First-Principles Study of Structural, Electronic, Magnetic, and Thermodynamic Properties of Tetrataenite L10-FeNi Alloy

Abstract

Iron–nickel alloys have received substantial interest because of their exceptional properties and diverse applications in technology and industry. In order to investigate their possible applications, the current research explored the structural, electronic, magnetic, and thermodynamic characteristics of tetrataenite L\({{1}_{0}}\)-FeNi alloy through a first-principles approach. The computations were carried out utilizing the density functional theory’s full-potential linearized augmented plane wave. For the electronic exchange-correlation function, we employed the generalized gradient approximation (GGA) and GGA+U (Hubbard potential).

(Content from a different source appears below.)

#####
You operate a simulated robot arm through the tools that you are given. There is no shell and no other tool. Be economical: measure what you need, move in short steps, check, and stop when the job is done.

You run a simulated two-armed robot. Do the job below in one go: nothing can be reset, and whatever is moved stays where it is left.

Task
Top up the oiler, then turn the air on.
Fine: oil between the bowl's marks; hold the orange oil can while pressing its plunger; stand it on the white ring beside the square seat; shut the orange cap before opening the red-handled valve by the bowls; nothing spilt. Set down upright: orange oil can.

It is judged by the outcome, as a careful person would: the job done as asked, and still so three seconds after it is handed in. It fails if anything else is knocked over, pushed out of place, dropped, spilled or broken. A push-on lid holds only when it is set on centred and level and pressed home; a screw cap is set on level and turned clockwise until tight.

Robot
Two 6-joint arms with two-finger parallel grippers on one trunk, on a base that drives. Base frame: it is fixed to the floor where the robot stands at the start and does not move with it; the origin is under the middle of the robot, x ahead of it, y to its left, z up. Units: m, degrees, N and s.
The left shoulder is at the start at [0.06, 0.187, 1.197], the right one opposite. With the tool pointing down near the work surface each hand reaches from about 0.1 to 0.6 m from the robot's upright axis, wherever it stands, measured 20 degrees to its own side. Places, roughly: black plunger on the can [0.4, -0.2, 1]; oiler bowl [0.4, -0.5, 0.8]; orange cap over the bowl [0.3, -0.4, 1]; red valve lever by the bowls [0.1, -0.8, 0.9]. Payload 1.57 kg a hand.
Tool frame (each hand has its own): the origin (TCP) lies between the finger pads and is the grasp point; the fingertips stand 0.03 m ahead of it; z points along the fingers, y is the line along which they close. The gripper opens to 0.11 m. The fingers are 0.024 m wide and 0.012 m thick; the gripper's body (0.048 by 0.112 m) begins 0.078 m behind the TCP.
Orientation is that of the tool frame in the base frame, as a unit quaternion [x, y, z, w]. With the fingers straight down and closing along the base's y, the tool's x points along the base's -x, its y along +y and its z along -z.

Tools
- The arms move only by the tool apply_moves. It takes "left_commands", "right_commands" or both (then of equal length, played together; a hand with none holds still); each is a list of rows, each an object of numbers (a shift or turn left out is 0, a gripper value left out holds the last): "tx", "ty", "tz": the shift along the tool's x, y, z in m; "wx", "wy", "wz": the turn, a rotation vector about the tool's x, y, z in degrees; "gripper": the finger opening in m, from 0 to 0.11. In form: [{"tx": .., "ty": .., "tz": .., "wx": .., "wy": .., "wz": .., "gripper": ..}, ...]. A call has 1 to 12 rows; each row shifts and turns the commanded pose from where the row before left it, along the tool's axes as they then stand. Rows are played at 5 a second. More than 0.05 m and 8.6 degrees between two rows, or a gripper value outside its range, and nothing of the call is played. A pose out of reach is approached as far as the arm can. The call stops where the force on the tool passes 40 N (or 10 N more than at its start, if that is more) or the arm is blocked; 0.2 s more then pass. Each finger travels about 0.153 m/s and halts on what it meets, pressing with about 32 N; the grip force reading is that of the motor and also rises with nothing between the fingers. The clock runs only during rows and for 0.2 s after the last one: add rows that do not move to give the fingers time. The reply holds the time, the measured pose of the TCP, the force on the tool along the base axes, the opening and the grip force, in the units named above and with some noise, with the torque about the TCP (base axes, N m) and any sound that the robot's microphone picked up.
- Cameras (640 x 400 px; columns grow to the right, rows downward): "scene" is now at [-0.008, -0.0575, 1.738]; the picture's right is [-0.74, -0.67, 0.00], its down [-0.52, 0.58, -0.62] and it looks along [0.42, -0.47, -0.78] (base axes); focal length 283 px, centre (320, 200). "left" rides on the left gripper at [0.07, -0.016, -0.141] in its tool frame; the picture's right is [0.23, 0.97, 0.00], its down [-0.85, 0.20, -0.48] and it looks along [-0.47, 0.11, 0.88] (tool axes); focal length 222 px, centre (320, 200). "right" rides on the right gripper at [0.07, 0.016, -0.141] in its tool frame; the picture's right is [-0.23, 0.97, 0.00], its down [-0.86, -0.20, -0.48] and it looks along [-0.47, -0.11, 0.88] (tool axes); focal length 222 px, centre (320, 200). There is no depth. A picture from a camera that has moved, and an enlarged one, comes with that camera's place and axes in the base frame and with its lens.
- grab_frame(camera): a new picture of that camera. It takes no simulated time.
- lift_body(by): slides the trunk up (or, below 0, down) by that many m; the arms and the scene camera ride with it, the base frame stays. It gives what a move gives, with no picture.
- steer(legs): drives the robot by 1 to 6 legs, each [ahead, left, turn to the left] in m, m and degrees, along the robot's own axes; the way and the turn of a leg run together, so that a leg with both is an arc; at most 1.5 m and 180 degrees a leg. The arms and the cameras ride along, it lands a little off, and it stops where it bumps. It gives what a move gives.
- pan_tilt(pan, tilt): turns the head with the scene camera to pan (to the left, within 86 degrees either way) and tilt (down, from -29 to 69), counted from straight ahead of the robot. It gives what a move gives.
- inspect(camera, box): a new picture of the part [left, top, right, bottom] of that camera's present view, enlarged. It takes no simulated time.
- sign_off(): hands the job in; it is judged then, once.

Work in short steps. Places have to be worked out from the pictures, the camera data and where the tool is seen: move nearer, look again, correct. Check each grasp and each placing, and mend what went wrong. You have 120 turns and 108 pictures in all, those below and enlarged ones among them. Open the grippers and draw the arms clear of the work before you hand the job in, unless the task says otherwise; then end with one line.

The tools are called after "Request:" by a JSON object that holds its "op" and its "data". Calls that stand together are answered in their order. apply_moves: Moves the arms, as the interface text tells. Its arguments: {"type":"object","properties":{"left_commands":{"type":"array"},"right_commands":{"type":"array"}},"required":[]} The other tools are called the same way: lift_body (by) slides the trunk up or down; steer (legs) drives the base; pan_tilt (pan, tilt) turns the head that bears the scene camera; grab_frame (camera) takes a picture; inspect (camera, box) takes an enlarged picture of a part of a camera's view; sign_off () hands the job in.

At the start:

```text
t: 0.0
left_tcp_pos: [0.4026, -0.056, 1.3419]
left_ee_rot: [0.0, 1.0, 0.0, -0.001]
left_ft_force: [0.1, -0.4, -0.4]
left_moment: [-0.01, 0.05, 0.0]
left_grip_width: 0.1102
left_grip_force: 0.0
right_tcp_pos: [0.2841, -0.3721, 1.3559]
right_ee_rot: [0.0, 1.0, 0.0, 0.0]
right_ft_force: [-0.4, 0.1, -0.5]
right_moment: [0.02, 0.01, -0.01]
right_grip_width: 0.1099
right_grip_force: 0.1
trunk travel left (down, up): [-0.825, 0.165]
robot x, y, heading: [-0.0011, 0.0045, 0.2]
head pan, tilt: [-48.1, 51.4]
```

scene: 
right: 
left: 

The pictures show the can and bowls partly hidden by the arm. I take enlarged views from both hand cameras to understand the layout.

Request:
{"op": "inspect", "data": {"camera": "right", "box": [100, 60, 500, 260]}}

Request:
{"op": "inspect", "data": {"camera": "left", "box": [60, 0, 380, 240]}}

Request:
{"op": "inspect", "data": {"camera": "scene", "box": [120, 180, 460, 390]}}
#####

The computed lattice parameter and bulk moduli for tetrataenite L\({{1}_{0}}\)-FeNi exhibit excellent accord with previously reported data. The formation energy was calculated to be –0.18 eV/f.u. which confirming the structural stability of tetrataenite. The electronic structure revealed that the 3d orbitals of Ni and Fe are major elemental states that contribute to the metallic characteristics of the body-centered tetragonal (bct) L\({{1}_{0}}\)-FeNi. Meanwhile, the thermodynamic characters are investigated using the quasi-harmonic Debye mode. The thermal expansion coefficient and the heat capacities are affected simultaneously by the pressure and temperature.